Youth Fire Setter Program

Program Overview
The Youth Firesetting Program is a program of education and evaluation. It is designed to teach children and parents that matches and lighters are tools, not toys. Any child who demonstrates interest or curiosity about fire should be provided with information and education as soon as possible. If your child sets a fire, the reason for setting the fire needs to be determined. Our staff is able to conduct an evaluation interview with both parent(s) and child, to help determine why the child is interested in fire.

Curiosity Firesetter
In most cases, we find that the child is demonstrating a natural "curiosity" about fire. We bombard the children with mixed messages about fire when they are very young. We celebrate birthdays by lighting candles on a birthday cake, and having the child blow out candles. Fire is often used to create a sense of excitement in the television and movie industry. When dealing with a "curiosity" firesetter, educational intervention usually proves to be effective. The child and parent may need additional services or psychological evaluation.

Curiosity Firesetter Profile
  • Has fascination with fire and an interest in matches and lighters
  • Usually a boy 3 to 10 years old
  • Does not usually understand the destructive potential of fires
  • Generally sets few fires
  • Generally asks for help to extinguish
Troubled Firesetter
There are also other reasons for a child to be fascinated and involved with fire.
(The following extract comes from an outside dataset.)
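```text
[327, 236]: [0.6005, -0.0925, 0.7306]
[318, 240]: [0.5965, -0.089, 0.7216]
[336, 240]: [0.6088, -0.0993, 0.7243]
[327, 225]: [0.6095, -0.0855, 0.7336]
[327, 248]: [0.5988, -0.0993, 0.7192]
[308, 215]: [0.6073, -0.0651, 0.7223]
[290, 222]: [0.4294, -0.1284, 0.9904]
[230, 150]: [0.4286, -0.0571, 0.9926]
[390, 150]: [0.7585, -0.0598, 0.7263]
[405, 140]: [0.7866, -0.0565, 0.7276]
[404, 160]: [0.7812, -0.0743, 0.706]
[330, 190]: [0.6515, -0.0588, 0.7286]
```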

In some of the cases, the child may be attempting to "cry out for help", an attempt to get attention. In some other cases, the child may be attempting to act out "destructively", or harm themselves or others. In these cases we find that the child and parent benefit by speaking with mental health professionals. We can help provide the family with direction in meeting with competent counselors to help further address the underlying problem of firesetting.

Troubled Firesetter Profile
  • The child has set several fires
  • The child seeks out and collects firesetting tools
  • The child uses fire to receive attention
  • The child uses fire to destroy toys, hurts animals, or other children
  • The child seems overly fascinated with fire
  • History of school and/or social problems
  • Hyperactive
  • Mood Swings
  • Bedwetting
  • May lie or steal/impulsive or destructive
Helpful Fire Safety Tips for Parents & Caretakers
  • Never leave children unsupervised. (Most fires occur when the parents or guardians are in the home, but are not aware of what the children are doing.)
  • Keep Lighters and Matches away from children (under secure lock and key).
  • Teach children to respect fire at an early age.
  • Never present fire in an entertaining way because in so doing this will connect the idea of play and fun with fire.
  • Be a good example.
  • Be sure to have working smoke detectors in the home.
  • Teach all family members how to call "911" for help in emergencies.
  • Have an home escape plan and practice it regularly.